The shark’s fin I ate that night stands tall in my mind as the strangest thing I have tasted. It looked and felt like a brown hair comb that someone had boiled for many hours into semi-softness. It had no meat nor even skin, just the cartilage that gave the living fin its shape. It had no real flavour, just plenty of bounce. I had no idea what it was but I was sure I didn’t want a second serving. When I asked the person seated next to me what was in the bowl I expected them to name a strange vegetable or a kind of seaweed. “Shark fin,” they replied with a broad grin.

And so, I felt bad, for I knew what my meal meant.

It meant another dead shark. Or several, in fact, as around twenty other people ate the soup at the same party. And in China and overseas Chinese communities worldwide the fin count that festive night would have run into millions. Yes, tens of millions of sharks are killed for their fins each year (see point two here). The Pew Charitable Trusts Environmental Group said Hong Kong imported 10 million kilograms of shark fins in 2011 alone.

Demand for the soup is a leading cause of the steep decline in numbers of several shark species. These predators are at the top of ocean food chains. From their position there they help to keep entire ecosystems in balance. Damage to the way sharks help regulate ocean life — and the food it provides us — would be a high price for a soup that doesn’t even taste of much.

But rather than this risk, it is the act of finning — which I described in the opening paragraph — that tends to get people most worked up over shark fin soup. Finning happens because the men who harvest fins don’t want the much less valuable shark meat eating up space in their boats.

David Shiffman, who studies sharks, calls finning “one of the most wasteful, unsustainable and inhumane methods of gathering food in the history of human civilisation“. As Shiffman points out though, not all fins in soup come from sharks that have been finned at sea. A rising proportion comes from sharks whose meat also reaches the market. But the image of the finless fish that falls to the ocean floor has stuck.

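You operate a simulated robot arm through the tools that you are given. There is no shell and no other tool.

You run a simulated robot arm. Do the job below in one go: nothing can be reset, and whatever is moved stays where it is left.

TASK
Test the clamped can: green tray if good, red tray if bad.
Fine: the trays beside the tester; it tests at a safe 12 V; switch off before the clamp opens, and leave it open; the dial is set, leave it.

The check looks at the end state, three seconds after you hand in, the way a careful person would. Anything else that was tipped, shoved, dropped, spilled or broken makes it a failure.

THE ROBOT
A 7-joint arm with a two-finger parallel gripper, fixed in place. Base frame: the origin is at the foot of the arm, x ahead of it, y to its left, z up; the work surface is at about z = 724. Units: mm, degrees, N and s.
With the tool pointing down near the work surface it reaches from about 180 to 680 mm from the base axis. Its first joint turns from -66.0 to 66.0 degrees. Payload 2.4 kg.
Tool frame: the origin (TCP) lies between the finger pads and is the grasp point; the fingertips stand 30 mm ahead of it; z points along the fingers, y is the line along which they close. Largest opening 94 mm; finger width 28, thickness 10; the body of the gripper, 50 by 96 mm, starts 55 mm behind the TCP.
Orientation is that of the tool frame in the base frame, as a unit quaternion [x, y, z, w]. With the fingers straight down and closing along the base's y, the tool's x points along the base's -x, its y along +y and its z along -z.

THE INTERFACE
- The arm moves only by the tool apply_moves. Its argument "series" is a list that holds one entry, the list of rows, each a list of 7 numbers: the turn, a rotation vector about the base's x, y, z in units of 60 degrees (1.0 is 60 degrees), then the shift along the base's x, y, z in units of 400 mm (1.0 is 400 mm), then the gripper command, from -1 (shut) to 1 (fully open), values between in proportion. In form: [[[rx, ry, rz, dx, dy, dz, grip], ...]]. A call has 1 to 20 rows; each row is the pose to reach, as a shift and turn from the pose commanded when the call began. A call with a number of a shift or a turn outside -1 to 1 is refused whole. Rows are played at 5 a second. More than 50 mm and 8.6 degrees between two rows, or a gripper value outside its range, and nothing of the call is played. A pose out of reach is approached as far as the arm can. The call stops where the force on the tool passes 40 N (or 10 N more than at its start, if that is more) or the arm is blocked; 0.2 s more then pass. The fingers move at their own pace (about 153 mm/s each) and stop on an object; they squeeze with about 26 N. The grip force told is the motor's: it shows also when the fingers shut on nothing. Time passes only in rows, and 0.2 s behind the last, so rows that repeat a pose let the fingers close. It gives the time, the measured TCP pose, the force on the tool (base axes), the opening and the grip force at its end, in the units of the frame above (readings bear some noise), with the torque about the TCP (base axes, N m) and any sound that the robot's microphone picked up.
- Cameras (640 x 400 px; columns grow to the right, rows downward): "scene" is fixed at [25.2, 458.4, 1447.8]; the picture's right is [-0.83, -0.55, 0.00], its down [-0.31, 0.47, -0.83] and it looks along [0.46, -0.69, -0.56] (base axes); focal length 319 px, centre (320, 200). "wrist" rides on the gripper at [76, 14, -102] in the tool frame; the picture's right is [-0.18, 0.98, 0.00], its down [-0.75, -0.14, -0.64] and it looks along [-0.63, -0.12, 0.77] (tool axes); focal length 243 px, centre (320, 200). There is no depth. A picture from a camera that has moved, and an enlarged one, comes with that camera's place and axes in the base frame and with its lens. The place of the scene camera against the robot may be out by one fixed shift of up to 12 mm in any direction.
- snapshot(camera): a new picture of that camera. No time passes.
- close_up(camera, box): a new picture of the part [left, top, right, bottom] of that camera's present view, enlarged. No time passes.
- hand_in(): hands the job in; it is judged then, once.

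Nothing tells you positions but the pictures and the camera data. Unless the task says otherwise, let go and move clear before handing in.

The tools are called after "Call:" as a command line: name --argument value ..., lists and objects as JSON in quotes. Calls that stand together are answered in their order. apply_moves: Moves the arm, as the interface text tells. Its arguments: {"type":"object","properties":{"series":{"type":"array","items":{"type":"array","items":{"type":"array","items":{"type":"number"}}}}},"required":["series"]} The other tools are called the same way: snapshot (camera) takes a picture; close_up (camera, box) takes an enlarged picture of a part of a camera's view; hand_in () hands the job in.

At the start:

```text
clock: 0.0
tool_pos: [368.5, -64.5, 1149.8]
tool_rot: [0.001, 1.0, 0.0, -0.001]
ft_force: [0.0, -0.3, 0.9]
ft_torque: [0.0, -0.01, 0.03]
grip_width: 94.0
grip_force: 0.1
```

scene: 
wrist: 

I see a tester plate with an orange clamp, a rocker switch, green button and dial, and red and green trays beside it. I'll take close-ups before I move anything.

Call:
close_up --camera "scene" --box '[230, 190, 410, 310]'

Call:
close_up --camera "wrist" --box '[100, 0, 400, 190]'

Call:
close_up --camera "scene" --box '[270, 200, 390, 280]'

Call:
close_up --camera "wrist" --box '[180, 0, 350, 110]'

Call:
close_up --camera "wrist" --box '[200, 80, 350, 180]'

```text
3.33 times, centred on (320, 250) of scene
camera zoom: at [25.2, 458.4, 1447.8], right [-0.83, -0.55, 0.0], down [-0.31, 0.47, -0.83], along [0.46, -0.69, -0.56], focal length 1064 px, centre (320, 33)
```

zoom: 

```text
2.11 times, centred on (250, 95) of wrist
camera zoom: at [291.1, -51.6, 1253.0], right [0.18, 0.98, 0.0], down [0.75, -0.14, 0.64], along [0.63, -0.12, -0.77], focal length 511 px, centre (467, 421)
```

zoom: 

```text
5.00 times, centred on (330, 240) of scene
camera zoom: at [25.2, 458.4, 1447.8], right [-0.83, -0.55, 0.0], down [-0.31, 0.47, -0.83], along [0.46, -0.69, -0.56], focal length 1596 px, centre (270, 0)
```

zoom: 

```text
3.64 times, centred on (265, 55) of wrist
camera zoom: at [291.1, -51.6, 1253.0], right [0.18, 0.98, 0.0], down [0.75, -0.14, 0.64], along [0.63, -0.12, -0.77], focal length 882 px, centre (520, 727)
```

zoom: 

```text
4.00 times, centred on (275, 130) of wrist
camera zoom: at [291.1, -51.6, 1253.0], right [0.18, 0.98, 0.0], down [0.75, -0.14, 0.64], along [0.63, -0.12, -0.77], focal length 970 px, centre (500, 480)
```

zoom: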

This is what Western campaigners have used to try to convince Asian consumers to change their choices. But this moralising smells like hypocrisy to anyone who has been inside the industrial pig or chicken farms whose hidden brutalism supplies many of the same outraged Westerners with their own traditional foods. And it means advocacy messages are liable to misfire.

Grace Chua, a journalist in Singapore, told me she thinks campaigns have missed their target. “Because of Western campaigns against finning, I think most people here misunderstand the drive against shark’s fin. They’re being told not to eat it because it’s cruel to the shark, rather than because it affects the marine ecosystem.” Grace was one of three people I asked about attitudes to shark fin after I saw a 2012 CNN report that said young people in Asia are less interested in eating shark fin. Their responses — and this recent footage of thousands of fins drying on a Hong Kong roof — suggest demand is as strong as ever.

“Admittedly I still do eat shark’s fin if it’s served during meals I’m invited to (only because it is actually very delicious), but I would not go out of my way to eat or order it myself,” said the Malaysian friend whose family served me shark fin. Another friend from Hong Kong explained how status, not taste, is what matters most. “If you don’t get shark fin soup at a banquet it’s considered somewhat cheap — even though no-one really likes it. Food in general is status thing. Like wine and champagne, people eat shark fins because they’re expensive.”

With perceptions like this, the future looks bleak for sharks. Grace Chua suggests a new approach. “Instead of changing people’s mind-sets about the environmental impact of fishing for shark, you have to change the entire social norm,” she told me. “You have to take shark’s fin soup from a mark of prestige to a mark of ignorance and backwardness. If you can do that, you can wipe out the desire for shark’s fin soup in a generation or two, even as the innate human desire for status remains. It’s already happening to some extent. Unfortunately the sharks may not last another human generation or two.”

I didn’t know I had eaten shark fun until it was too late. What I know now is that what I know matters little. The fate of sharks will depend largely on whether Asian conversations change Asian minds.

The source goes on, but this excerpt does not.